Landscape Quality Assessment: from place to utopia

Authors and Affiliations: 

Vincent VANDERHEYDEN, Serge SCHMITZ

Laplec, University of Liege (Belgium)

Abstract: 

Landscape quality assessment has been the concern of many academics and practitioners for decades. However, defining exactly what landscape of good or bad quality is remains a challenging task despite steady progress induced by the implementation of the European Landscape Convention in several countries. 

People, including experts, may express their preferences either on an affective or a more reflexive way. But assessing landscape out of a specific framework is a difficult task for experts due to the multiple functions that landscapes perform. The task of upscaling contextual advice regarding a local landscape to a regional landscape has as well to face problems that are pointed in the paper such as people analysing a landscape as a residence place when it looks familiar.

In the paper, we focus on the issues of upscaling and downscaling. We reanalyse three recent or current research projects made in the Laplec research group which aimed different purpose using contrasting methodologies. The first project (Van Rompaey et al., 2011) aimed to assess the landscape attractiveness of landscape among Belgians. Based on a photo-questionnaire survey (n =1543), the project targeted uspscaling the result of the survey to the Belgian countryside.  The second used in-depth interviews of people (n = 46) to point the visible and invisible factors that lead to a landscape assessment (Vanderheyden and Schmitz, 2012). The third analysed a two stages survey of 41 Romanian and Belgian experts regarding 52 landscape quality indicators. In this case, we collected ideal types far away from one reified landscape (Schmitz et al. 2013).

We compare the learning of the three research projects, which used different research designs, allowing us to point out biases, such as the use of photography (people assessing the quality of the photograph instead of landscape) while field assessment encompass other senses ; or the variability in the use of Likert items.

The lessons are both methodological and conceptual. Depending of the scale of analysis and the links of the people with the landscape, we may identify, including by the experts, landscapes of action or projection, landscapes of contemplation and utopian landscapes. The deconstruction of the results leads to acknowledging that aggregating several experts’ or people’s views on landscape may lead to sum up things that should carefully be analysed separately (Larrère and Larrère, 2009).  Moreover, we will point the link between the scale of analysis and the way of viewing landscapes, varying between local people, external people and experts. In this paper, we suggest ways to adapt methodological design in order to take into account some of the problems pointed out.

 

References: 

Larrère, C. and Larrère, R. 2009. Du bon usage de la nature pour une philosophie de l'environnement, Paris, Flammarion.
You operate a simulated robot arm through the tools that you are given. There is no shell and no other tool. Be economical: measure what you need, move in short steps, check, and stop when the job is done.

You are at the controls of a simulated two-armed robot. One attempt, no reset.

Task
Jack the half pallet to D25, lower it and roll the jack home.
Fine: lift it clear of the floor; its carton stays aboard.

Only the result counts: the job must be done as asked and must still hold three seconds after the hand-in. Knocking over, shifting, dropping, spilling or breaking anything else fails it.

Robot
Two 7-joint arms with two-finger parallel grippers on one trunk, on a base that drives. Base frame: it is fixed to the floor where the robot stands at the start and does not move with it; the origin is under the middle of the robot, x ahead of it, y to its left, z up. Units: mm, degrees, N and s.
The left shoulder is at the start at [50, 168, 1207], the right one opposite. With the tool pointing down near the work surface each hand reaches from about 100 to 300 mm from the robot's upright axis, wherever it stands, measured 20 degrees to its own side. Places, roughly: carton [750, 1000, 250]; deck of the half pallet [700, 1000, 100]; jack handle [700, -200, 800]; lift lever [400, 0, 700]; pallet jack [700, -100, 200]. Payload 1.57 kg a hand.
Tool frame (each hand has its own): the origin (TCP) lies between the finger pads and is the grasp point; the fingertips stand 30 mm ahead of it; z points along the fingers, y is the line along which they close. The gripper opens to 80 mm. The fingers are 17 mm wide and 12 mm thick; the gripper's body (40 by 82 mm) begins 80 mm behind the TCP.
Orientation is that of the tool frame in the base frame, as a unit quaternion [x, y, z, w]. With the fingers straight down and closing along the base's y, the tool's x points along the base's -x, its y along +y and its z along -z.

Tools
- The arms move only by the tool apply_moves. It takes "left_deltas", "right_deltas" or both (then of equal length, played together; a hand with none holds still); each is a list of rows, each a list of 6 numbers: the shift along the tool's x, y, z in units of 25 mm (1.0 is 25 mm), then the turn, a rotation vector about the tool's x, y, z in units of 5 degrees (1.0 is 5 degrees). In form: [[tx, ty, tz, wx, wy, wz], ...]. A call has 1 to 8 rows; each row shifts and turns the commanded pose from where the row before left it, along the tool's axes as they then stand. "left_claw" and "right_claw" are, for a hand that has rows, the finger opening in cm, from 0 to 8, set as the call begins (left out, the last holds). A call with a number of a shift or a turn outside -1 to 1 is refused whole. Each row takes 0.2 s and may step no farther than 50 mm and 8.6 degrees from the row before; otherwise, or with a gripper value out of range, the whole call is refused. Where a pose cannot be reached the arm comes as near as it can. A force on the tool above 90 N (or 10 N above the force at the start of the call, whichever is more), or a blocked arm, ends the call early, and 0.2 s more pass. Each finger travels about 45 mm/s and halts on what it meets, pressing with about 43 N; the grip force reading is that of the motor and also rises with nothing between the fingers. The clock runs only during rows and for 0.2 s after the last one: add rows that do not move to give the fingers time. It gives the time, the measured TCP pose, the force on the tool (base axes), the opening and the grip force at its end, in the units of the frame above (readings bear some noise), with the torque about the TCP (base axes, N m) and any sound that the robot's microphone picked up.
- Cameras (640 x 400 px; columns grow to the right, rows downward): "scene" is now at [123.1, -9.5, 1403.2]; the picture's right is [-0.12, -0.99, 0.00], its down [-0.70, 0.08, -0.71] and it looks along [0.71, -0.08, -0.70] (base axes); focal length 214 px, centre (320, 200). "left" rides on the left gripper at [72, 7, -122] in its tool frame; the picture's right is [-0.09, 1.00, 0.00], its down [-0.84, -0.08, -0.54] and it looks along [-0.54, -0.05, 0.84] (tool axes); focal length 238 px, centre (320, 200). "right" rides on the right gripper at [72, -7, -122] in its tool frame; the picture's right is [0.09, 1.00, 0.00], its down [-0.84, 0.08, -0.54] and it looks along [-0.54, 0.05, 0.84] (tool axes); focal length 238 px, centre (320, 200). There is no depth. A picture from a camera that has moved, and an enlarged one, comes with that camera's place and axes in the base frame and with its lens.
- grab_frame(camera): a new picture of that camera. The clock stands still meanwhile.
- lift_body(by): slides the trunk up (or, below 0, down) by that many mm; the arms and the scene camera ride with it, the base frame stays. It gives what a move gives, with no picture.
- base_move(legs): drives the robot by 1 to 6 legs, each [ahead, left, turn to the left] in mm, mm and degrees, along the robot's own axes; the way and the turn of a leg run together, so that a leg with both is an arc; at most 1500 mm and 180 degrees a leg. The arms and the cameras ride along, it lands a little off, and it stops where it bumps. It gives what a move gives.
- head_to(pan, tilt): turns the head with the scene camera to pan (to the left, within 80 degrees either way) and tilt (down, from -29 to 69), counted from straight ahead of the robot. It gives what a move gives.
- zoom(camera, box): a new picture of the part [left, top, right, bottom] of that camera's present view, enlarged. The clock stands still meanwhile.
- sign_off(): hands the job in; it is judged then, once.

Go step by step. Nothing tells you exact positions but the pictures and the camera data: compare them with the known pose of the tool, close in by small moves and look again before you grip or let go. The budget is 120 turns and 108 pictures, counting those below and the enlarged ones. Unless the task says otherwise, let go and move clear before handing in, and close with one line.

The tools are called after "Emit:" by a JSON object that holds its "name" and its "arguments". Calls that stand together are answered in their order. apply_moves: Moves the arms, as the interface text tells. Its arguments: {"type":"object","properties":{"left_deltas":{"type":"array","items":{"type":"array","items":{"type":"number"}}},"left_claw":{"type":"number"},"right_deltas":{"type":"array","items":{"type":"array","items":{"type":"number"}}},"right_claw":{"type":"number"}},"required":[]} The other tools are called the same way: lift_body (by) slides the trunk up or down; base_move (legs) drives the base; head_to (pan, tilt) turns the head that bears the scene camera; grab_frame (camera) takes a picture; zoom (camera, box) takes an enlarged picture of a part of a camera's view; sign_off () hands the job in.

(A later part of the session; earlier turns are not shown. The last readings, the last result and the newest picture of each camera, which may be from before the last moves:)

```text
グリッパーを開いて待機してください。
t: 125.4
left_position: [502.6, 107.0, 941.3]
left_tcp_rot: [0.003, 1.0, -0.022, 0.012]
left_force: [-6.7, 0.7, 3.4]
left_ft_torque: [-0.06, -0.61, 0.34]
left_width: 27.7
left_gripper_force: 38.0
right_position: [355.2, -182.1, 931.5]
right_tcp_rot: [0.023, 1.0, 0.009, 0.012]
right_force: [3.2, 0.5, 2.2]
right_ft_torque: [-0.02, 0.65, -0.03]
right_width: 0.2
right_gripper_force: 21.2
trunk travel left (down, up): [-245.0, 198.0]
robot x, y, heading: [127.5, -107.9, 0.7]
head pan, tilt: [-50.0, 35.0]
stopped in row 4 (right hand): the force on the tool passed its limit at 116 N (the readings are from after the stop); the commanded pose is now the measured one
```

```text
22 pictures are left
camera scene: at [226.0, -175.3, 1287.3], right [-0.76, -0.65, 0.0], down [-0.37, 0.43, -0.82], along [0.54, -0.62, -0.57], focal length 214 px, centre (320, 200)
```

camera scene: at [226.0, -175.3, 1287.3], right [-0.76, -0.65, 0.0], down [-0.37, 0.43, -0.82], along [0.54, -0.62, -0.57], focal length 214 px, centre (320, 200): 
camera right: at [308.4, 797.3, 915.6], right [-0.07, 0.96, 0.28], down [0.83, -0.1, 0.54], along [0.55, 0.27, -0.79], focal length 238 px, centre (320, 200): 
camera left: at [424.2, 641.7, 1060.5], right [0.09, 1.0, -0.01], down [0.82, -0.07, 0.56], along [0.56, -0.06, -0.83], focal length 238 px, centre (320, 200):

Schmitz S., Vanderheyden V., Teleuca A., and Patru-Stupariu I., 2013. Multiple viewpoints on Landscape quality assessment: some evidences from a survey in Wallonia and Romania. 21th Annual Colloquium of the International Geographical Union Commission on the Sustainability of Rural System. 29th July - 4th August 2013, Nagoya, Japan.

Van Rompaey, A., Schmitz, S., Kesteloot, C., Peeters, K. ,Moens, B., Van Hemelrijk H., Vanderheyden V. , Loopmans M. and Vanden Broucke S., 2011. Landscape capacity and social attitudes towards wind energy projects in Belgium. Final Report. Brussels : Belgian Science Policy. 84p. (Research Programme Science for a Sustainable Development)

Vanderheyden and Schmitz, 2012. Belgian Rural Ordinary Landscapes Seen By Belgians, in Van Der Vaart, Jacob; Palang, Hannes (Eds.) Reflection on Landscape Change: The European Perspective P. 88-89.